When adjusting the brake pads I simply back them off just enough initially so that they don’t rub when the wheel is spun. I then pull the brake lever to see how it feels. If it is too tight I loosen one of both of the brake pads a bit more. I also look down at the brake pads to see what the gap is looking like as I want to be sure both pads are evenly spaced out from the rotor. One should try to keep the gap between the brake pad and rotor the same on both sides so that when the brake is applied both brake pads make contact at the same time and not be forcing the rotor over to one side. It should remain straight and not flex (be forced) sideways.
Keep in mind that when cornering hard there is some flex in the wheel and often times some rubbing will occur between the brake pads and the rotor. If this is bothersome the brake pads can be further adjusted out if needed.

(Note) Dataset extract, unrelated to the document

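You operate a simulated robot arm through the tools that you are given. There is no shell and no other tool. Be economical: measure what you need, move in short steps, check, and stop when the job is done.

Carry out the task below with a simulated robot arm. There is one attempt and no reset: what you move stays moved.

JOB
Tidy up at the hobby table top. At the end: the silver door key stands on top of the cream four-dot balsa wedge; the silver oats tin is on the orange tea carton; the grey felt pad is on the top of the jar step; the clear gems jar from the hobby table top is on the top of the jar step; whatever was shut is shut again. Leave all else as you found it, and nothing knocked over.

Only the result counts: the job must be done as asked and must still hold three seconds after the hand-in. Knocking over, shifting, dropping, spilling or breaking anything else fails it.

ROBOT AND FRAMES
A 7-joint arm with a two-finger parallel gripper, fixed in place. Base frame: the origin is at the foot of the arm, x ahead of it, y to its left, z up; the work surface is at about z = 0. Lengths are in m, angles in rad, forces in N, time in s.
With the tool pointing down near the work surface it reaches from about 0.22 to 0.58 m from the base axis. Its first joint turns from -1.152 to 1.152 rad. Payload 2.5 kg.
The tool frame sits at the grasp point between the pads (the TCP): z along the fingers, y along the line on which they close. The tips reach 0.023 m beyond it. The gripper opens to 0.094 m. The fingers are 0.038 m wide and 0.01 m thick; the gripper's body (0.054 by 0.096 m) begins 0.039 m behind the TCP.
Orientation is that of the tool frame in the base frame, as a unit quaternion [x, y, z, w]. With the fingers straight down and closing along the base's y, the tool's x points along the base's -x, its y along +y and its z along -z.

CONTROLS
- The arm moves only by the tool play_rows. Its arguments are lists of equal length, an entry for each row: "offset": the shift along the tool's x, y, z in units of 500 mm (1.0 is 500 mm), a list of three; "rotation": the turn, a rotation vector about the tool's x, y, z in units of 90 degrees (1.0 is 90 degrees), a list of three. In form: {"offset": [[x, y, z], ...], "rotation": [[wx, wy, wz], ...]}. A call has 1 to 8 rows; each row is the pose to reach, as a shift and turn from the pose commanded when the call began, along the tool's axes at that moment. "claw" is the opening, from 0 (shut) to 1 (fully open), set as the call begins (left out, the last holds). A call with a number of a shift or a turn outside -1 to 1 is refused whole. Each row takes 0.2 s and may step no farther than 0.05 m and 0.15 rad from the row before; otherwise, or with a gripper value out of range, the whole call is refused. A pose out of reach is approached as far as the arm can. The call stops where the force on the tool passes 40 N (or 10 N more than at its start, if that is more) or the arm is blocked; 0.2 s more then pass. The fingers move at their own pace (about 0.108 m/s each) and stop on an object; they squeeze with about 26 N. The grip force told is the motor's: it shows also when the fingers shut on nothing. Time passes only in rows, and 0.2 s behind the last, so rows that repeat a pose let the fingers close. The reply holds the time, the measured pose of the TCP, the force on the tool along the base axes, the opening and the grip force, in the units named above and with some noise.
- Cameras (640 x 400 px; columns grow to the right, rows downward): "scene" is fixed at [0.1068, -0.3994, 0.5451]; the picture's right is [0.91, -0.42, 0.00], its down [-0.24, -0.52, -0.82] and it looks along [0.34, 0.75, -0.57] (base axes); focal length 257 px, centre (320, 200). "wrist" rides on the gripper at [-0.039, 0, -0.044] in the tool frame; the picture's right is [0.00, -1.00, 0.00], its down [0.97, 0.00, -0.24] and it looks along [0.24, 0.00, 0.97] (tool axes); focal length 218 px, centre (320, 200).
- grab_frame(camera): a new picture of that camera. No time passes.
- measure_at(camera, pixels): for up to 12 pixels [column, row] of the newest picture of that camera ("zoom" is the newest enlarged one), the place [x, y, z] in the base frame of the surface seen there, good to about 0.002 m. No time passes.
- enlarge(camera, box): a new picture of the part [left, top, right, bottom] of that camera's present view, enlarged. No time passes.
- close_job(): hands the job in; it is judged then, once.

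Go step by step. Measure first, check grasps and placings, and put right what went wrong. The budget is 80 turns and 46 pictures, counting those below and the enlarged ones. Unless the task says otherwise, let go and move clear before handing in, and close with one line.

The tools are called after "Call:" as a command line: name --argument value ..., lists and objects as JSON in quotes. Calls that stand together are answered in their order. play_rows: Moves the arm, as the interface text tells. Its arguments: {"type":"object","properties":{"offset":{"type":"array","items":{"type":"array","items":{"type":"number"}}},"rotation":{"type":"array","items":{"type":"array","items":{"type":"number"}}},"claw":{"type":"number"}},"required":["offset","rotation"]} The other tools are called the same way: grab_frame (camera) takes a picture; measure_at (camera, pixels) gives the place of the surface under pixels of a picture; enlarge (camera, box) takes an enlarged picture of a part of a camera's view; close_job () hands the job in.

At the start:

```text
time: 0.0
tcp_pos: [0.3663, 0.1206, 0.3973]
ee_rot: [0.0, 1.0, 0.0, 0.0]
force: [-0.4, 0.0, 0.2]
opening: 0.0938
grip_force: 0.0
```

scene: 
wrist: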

Keep in mind that if a wheel is removed or realigned (adjusting the spokes) or a rotor is removed and then reinstalled or a new rotor is installed the caliper and brake pads may need to be realigned. That is what happened to my trike recently. I adjusted the spokes realigning the wheels which resulted in the need to reposition the caliper and brake pads. Once I did that my brakes worked much better. Obviously having properly working brakes is most important. They will help us …
ENJOY THE RIDE!
HERE is a link to all of Park Tool’s videos.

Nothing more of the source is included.